Frías. Son los últimos días del invierno del 2023 y nos encontramos en ese acotado pero esplendoroso momento en que los últimos lapachos y las primeras pezuñas de vaca, están en flor. Toda esa exuberancia apabullante contrasta con la crisis que hace tiempo nos acompaña, pero que escaló de manera exponencial desde el último agosto. Y más en sintonía con la irrupción vital de las flores que con la desazón de la crisis, la sexta Feria del Libro de Frías se inaugura en una calurosa, concurrida y bulliciosa tarde, en el pasaje más angosto de la ciudad, a pesar de que sean tiempos difíciles para vender libros. Tiempos difíciles para vender. Tiempos difíciles.
Viajo a la Feria con amigues, invitada por otro amigo, con la alegría de que allí me encontraré otra amiga más. Me convocan los libros, las lecturas, los libros, los encuentros, los libros, lo inesperado, los libros. Los libros y sus mundos. Los mundos que abren los libros. Desde niña encontré en los libros un lugar donde quedarme a vivir. La literatura es desde entonces mi casa, y todo lo que nace de ella y alrededor de ella, para mí es hogar. Entonces llego a Frías, a conocer esa parte de esta gran casa, que es también mi casa, pero que aún no la conozco.
Lo primero que pienso cuando llego, es que me gusta. Me gusta el pasto que te recibe al llegar y la guirnalda de luces, que todavía están apagadas porque el sol hace lo suyo. Me gusta el contraste que hacen sobre el pasto el fucsia, el amarillo y los colores estridentes de sapos, unicornios y lentejuelas tornasoladas, que llevan las mochilas de una veintena de niñeces que adentro escuchan cuentos. Me gustan los manteles color girasol, que llenan de luz las mesas atestadas de libros. Me gustan los ventanales que dejan entrar el patio, con sus árboles, palmeras y pájaros. Me gustan las treinta y siete grullas de origami hilvanadas en una tanza transparente que refleja la luz, atravesando el salón. Están hechas de partituras envejecidas. Para ese momento todavía no lo sé, pero me gustarán las otras veintiun grullas colgadas de los árboles en el patio; me gustará ver que la gente es tanta, que no entra al momento de la inauguración; me encantará escuchar a la orquesta de la escuela, a niños y niñas tocando el violín.
Además de MG, que es el único lugar donde se ejerce el oficio de librero/a en la ciudad y que organiza la Feria, ocupan las mesas al menos dos librerías más y dos editoriales.
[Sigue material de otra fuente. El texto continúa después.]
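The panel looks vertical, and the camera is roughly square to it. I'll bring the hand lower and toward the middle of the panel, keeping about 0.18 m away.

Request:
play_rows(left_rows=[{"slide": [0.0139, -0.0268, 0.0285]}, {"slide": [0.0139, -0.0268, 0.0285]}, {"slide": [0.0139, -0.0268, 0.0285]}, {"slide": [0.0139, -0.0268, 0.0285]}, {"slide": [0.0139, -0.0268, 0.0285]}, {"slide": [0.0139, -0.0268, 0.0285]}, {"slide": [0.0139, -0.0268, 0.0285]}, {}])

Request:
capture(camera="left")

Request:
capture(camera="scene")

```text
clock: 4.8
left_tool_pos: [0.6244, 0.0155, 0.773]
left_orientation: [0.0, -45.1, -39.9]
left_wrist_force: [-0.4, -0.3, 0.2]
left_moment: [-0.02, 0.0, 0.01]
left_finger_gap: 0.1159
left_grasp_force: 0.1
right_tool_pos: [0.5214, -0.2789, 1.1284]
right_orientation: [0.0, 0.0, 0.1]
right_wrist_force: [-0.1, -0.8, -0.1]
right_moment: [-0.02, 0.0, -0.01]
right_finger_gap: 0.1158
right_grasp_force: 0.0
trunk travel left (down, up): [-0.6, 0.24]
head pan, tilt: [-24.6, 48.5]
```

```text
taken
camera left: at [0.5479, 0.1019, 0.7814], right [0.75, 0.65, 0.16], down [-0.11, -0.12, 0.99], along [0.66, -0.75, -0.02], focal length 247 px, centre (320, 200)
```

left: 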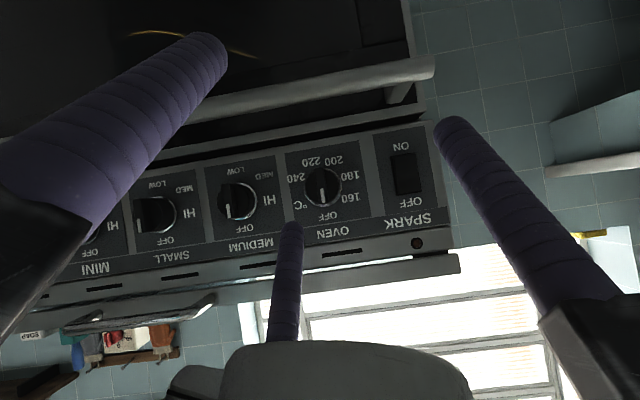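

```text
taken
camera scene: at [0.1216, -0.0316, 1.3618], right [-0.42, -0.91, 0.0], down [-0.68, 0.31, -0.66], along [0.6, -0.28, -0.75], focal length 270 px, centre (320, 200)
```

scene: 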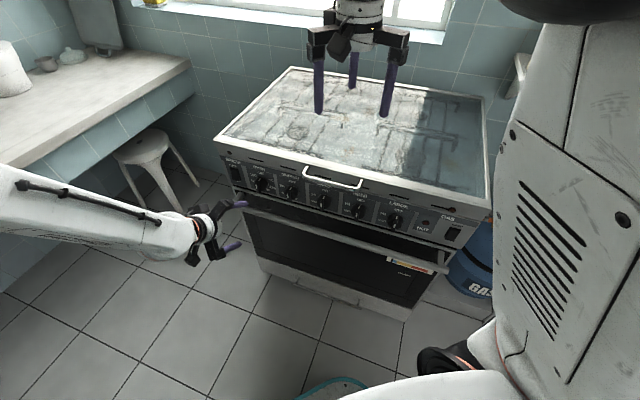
Una librería de Tucumán y otra nacida en tierra de ríos anchos y cóndores volando: Poesía Ambiente, de Traslasierra (Córdoba). Las dos editoriales independientes son brujería chamánica salamanquera de los montes Santiagueños. Puro desborde de talento, identidad política y auténtica voz literaria fusionada con arte gráfico y textil: Piedra Madre y Funga Editorial.
La noche llega rápido y salimos al patio para “El equilibrio de las aguas”. Una performance atravesada por distintos lenguajes artísticos, nacida del libro Perdiendo aceite en el paraíso de Alejandro Arriaga. En voz alta lee, al cobijo de un jacarandá: Una voz que pide que no respondas, que aceptes esa porción de muerte. Caminamos con esa sombra. Sol y distancia. Una chica de pollera azul toca la guitarra y empieza a cantar. Otra juega al fondo con una camisa y en la pared vemos una imágen lumínica, que nace de un proyector de acetato. Magia de la antigua. Aparecen los plásticos de diapositivas viejas, sin fotos. Las sombras de quienes forman la escena salen y entran de los recuadros, se mueven, bailan, arman la propia. No me reclama ninguna palabra. Suena una cortina de metal y pienso en los llamadores de ángeles. La palabra. Suenan timbales. Mientras, la pared se llenó de gotitas y advierto que también de bichitos buscando la luz. Es una fiesta de agua y aleteos. ¡Qué nos parta un rayo! Que sobreviva la electricidad que fuimos. La lectura y la voz me hacen evocar al Chacho Marzetti, que cuando los podcast todavía no existían, leía libros enteros a la medianoche, por Radio Nacional. En eso Alejandro habla de la paja y la marihuana, una niña que está sentada en primera fila y lleva una vincha con orejas de gatito se da vuelta y le dice a su amiga: ¿vos entendés algo? Son un grupo de ocho. Les asombra todo lo que aparece proyectado: Es agua, mirá. Tratan de entender qué son o cómo suceden las cosas que se dibujan contra la pared. Y aunque elles no sepan, me paso el resto de la obra tratando de adivinar también, si es aceite, colorante, si son las manos las que mueven el agua, o el viento. No puedo dejar de mirar los bichos ahogados en esa imagen orgánica, preciosa y acuosa que me lleva como un río. Como el contraste de la crisis con los lapachos.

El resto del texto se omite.